---------- Extracted records ----------

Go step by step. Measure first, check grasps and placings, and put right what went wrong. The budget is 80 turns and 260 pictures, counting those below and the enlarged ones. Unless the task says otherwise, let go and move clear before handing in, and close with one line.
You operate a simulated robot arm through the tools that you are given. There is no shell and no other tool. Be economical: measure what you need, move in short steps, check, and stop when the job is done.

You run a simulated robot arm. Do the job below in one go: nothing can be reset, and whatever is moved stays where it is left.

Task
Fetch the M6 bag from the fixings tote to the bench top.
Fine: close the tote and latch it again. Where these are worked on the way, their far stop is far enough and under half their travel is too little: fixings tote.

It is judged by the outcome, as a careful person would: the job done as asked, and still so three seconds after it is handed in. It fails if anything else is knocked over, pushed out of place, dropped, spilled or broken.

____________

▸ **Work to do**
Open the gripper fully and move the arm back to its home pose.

----------

▸ **Work to do**
What does the text excerpt say from "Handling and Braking" through "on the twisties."? Give the exact wording.

---------- Text excerpt ----------

This performance review was created when the car was new. Some links may no longer point to an active page.

With a car-like ride and handling that’s responsive for a minivan, reviewers agree that that 2012 Honda Odyssey is the best-driving minivan on the market. While a few point out that the Toyota Sienna has more power in its V6, others don’t notice a difference on the road, thanks to the Honda’s refined transmission. While saying that no minivan is truly invigorating to drive, reviewers note that, of the bunch, the Odyssey is the most enjoyable.

  • "Performance and handling may rank pretty far down on the list of mommymobile priorities, but Honda strove to improve these areas, too. Acceleration feels considerably brisker with the six-speed, and stopping distances are improved by upsizing the rotors an inch all around." -- Motor Trend
  • "Feeling somewhat like a slightly overweight Accord Sedan, the 2012 Honda Odyssey minivan is a well-rounded vehicle that is easy to live with on both urban and rural roads." -- Kelley Blue Book
  • "If we were to pick a single attribute of the Odyssey that most impressed us, we would have to go with how little the Odyssey drove like a traditional minivan of yesteryear. A quick spin won’t make you forget that there’s a huge people-and-junk-hauling cabin behind you, but the Odyssey’s agility is remarkable." -- Left Lane News

Acceleration and Power

The 2012 Honda Odyssey is powered by a 3.5-liter V6 that makes 248 horsepower. LX, EX and EX-L trims have a five-speed automatic transmission, while Touring models have a six-speed automatic. Reviewers say the powertrain works well, delivering adequate power for all situations, but a few complain that there’s no manual shift mode with either transmission.

Models with the six-speed automatic transmission get an EPA-estimated 19 miles per gallon in the city and 28 miles per gallon on the highway. With the five-speed automatic, those numbers drop to 18/27 city/highway.

  • "Touring models are a bit more responsive thanks to their six-speed automatic transmission that executes shifts quickly and smoothly. Even though the Odyssey is outpowered by the Toyota Sienna's 266-hp V6, this new powertrain feels just as lively, with either minivan able to confidently merge onto the highway or pass slower moving traffic." -- Edmunds
  • "Acceleration is adequate in all situations, with a good jump from a stop and decent passing power. Both transmissions upshift smoothly, but the 5-speed doesn't always downshift promptly in passing maneuvers; the 6-speed is better in this regard. Cylinder deactivation, which is used to save fuel, is virtually seamless." -- Consumer Guide
  • "The six-speed transmission is smooth, but even the five-speed does the job superbly. I recommend against making a trim-level decision based on the transmissions; there simply isn't a big enough improvement when moving up to the six-speed. If you opt for the Touring, it should be because of all its added gizmos and features." -- Cars.com
  • "A slight press on the throttle sends the Odyssey off the line with confidence. Around town, there is more than enough torque to move around smartly and weave between the tourists who obviously aren't under any type of schedule. We spent about 15 minutes on the surface streets, never bumping much over 50 mph. The transmission shifts smoothly. … The power from the engine is exactly what you would expect from a six-cylinder eight-passenger minivan." -- Autoblog

Handling and Braking

Reviewers say the 2012 Honda Odyssey is the best-handling minivan on the market. Of course, that’s not saying much. Still, critics can’t find fault with how the Odyssey feels on the road. They say it’s as smooth and stable as a sedan, and while it doesn’t invite spirited maneuvers, it can still hold its own on the twisties.

----------

▸ **Answer to the task**
Handling and Braking

Reviewers say the 2012 Honda Odyssey is the best-handling minivan on the market. Of course, that’s not saying much. Still, critics can’t find fault with how the Odyssey feels on the road. They say it’s as smooth and stable as a sedan, and while it doesn’t invite spirited maneuvers, it can still hold its own on the twisties.